Badan Penelitian dan Pengembangan berada di bawah dan bertanggung jawab kepada Menteri dan dipimpin oleh Kepala Badan.
Badan Penelitian dan Pengembangan mempunyai tugas melaksanakan penelitian dan pengembangan di bidang pendidikan anak usia
dini, pendidikan dasar, pendidikan menengah, dan pendidikan masyarakat, serta kebudayaan.

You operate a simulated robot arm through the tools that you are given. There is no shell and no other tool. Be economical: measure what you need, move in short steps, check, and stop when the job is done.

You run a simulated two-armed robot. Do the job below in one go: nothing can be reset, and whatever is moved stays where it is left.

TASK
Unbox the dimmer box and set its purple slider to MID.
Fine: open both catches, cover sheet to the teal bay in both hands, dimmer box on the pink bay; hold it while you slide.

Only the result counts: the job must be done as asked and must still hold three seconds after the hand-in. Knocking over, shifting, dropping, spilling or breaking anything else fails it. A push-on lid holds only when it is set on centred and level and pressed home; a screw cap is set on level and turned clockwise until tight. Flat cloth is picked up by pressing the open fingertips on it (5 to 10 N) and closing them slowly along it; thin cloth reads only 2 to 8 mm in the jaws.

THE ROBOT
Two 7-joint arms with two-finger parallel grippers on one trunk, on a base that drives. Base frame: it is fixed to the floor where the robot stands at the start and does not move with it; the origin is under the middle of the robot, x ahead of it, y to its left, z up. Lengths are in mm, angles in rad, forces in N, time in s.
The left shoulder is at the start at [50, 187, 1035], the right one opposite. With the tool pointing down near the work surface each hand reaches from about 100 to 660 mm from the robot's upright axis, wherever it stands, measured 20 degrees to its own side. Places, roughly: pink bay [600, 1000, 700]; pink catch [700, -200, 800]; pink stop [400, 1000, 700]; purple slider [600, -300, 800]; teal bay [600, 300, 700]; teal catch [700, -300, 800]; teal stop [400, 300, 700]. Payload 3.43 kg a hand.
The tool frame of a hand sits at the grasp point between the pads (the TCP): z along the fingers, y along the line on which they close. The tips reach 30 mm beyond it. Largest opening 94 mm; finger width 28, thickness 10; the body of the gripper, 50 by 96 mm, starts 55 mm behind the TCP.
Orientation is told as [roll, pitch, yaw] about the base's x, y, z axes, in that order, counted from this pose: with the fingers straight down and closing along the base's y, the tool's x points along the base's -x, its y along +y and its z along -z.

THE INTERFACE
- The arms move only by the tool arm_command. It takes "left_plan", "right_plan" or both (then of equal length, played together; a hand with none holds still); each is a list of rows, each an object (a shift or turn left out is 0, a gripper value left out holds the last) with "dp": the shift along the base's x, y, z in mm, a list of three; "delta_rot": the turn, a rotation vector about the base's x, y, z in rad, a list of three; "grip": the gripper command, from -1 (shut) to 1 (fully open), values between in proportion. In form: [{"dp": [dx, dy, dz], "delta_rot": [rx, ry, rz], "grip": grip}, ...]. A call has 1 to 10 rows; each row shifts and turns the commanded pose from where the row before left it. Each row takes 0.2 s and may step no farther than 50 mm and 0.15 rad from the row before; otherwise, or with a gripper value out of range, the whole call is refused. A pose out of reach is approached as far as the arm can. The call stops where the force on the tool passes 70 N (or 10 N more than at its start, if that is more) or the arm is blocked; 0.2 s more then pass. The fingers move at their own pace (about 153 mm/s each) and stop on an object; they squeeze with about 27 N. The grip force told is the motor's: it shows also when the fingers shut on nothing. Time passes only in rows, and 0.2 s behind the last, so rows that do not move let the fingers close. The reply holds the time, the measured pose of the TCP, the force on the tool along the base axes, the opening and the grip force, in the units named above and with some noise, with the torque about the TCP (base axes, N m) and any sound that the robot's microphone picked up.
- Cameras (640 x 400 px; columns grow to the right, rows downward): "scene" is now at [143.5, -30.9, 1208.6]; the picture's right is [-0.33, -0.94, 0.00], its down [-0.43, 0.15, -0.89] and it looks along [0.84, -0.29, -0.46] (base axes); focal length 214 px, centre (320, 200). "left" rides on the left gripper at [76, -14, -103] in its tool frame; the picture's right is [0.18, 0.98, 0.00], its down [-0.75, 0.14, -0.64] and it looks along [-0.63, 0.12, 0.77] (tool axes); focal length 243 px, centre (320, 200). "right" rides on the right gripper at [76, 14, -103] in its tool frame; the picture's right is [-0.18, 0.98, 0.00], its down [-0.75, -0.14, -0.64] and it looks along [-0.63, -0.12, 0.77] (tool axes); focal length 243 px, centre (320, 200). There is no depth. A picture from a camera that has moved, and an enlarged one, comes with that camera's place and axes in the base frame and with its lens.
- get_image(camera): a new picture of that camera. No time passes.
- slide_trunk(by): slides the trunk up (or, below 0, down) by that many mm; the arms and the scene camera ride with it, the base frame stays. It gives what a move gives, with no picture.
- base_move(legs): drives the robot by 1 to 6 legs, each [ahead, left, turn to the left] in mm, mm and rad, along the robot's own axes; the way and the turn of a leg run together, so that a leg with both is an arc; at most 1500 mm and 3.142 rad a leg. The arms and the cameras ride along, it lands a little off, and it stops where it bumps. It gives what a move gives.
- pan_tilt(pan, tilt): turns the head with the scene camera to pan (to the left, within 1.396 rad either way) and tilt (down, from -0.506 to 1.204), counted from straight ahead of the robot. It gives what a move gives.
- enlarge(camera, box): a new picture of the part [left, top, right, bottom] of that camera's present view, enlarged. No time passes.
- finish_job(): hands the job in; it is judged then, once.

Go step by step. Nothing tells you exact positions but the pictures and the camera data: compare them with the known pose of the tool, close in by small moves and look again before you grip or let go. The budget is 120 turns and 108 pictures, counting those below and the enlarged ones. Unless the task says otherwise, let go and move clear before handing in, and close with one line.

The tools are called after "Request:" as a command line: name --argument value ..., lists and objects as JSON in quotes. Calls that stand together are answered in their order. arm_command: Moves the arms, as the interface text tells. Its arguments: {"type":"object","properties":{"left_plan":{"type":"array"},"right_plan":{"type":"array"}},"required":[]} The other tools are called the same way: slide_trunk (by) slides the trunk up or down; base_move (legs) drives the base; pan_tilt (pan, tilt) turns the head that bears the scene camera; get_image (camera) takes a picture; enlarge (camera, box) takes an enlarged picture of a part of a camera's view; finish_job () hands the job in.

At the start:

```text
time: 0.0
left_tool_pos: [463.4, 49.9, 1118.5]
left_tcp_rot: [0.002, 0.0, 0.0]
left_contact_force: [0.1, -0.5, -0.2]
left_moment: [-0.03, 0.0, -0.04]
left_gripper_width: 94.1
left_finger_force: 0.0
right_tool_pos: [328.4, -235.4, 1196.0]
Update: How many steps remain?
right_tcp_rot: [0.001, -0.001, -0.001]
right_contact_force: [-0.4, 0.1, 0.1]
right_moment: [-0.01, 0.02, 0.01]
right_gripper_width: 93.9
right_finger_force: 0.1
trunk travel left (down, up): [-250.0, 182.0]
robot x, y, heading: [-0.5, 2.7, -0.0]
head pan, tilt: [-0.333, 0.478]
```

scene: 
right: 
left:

Dalam melaksanakan tugas, Badan Penelitian dan Pengembangan menyelenggarakan fungsi :
Penyusunan kebijakan teknis, program, dan anggaran penelitian dan pengembangan di bidang pendidikan anak usia dini,
pendidikan dasar, pendidikan menengah, dan pendidikan masyarakat, serta kebudayaan;
Pelaksanaan penelitian dan pengembangan di bidang pendidikan anak usia dini, pendidikan dasar, pendidikan menengah,
dan pendidikan masyarakat, serta kebudayaan;
Pemantauan, evaluasi, dan pelaporan pelaksanaan penelitian dan pengembangan di bidang pendidikan anak usia dini,
pendidikan dasar, pendidikan menengah, dan pendidikan masyarakat, serta kebudayaan;
Pelaksanaan administrasi Badan Penelitian dan Pengembangan, dan
Pelaksanaan fungsi lain yang diberikan oleh Menteri.
Staf Ahli
Staf Ahli berada di bawah dan bertanggung jawab kepada Menteri dan secara administratif dikoordinasikan oleh Sekretaris
Jenderal.
Staf Ahli Bidang Inovasi dan Daya Saing mempunyai tugas memberikan rekomendasi terhadap isu-isu strategis kepada
Menteri terkait dengan bidang inovasi dan daya saing.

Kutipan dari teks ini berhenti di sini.